A seizure or convulsion is a sudden excessive firing of nerves in the brain. It results in a series of involuntary contractions of the voluntary muscles, abnormal sensations, abnormal behaviors, or some combination of these events. A seizure can last from seconds to minutes.
The severity of the seizure can vary between a far-away look or twitching in one part of the face to your dog falling on his side, barking, gnashing his teeth, urinating, defecating and paddling his limbs.
Seizures are symptoms of some neurological disorder – they are not in themselves a disease. Some underlying causes include: Low blood glucose (sugar)
Liver disease (called "hepatic encephalopathy")
Inflammatory or infectious diseases that affect the nervous system
Poisons or toxins
Blood vessel disorders that affect circulation to the brain
Congenital problems – those present at birth – such as hydrocephalus ("water on the brain").
Seizures frequently are idiopathic , which means the cause cannot be determined. A diagnosis of seizure disorder does not mean nothing can be done for your pet.
There is no current accurate estimate of the incidence of seizure episodes in dogs. Seizures occur in both males and females with equal frequency, and many pets have one seizure and never have another.
Components of a Seizure
There are three components of a seizure:
Aura. Certain signs of an impending seizure may be evident, such as restlessness, whining, shaking, salivation, affection, wandering or hiding. These signs may persist from seconds to days in duration and may or may not be apparent to you.
Ictus. During ictus, the seizure occurs. The attack may last seconds or minutes. Your dog may fall on his side and may look like he is kicking or paddling. He will salivate, lose control of his bladder, and be unaware of his surroundings.
Postictial stage. This stage occurs immediately after the seizure. Your dog will appear confused and disoriented and may wander or pace. He may still exhibit salivation and may be unresponsive to you. Or he may come to you for comfort. The period may be short or it may last for days.
Warning signs that require emergency veterinary attention:
Seizures that last longer than 10 minutes
Seizures that occur more than twice in a 24 hour time period
Seizures that begin before your pet has completely recovered from the previous seizure
What to do if your pet has a seizure:
Do not panic. If your pet is having a seizure, he is unconscious and he is not suffering. Your pet may seem like he is not breathing, but he is.

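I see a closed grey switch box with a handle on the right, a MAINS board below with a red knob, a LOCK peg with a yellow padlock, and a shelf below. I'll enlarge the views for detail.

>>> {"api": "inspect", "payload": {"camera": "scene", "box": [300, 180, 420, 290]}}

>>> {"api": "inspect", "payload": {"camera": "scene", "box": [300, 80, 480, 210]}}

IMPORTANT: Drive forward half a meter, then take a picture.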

Time the seizure. Actually look at a clock or watch and note the time; although it may seem like forever, it may only be 30 seconds.
Keep your pet from hurting himself by moving furniture away from the immediate area. Also protect him from water, stairs, and other sharp objects. If possible, place a pillow under his head to prevent head trauma.
Note what type of muscular activity or abnormal behavior does your pet exhibits during the seizures? Your veterinarian may want you to keep a record of the date and length of time of each seizure.
If the seizure lasts more than 5 minutes, call your veterinarian or veterinary emergency clinic immediately.
Pets do not swallow their tongues. Do not put your hand in your dog's mouth – you may get bit. Do not put spoons or any other object into your pet's mouth.
Keep children and other pets away from your seizing animal.
Remain by your pet's side; stroke and comfort your animal so when he comes out of the seizure you are there to calm him.
After the seizure
Observe your pet's post-seizure behavior. Do not allow your pet access to the stairs until he is fully recovered. Offer water if he wishes to drink.
Be prepared for vocalization and stumbling after the seizure ends. You need to be strong and offer support and comfort to your pet. He will be confused and may feel as though he did something wrong. Speak softly and with a soothing voice.
If your pet has not fully recovered within 30 minutes, contact your veterinarian or local emergency facility.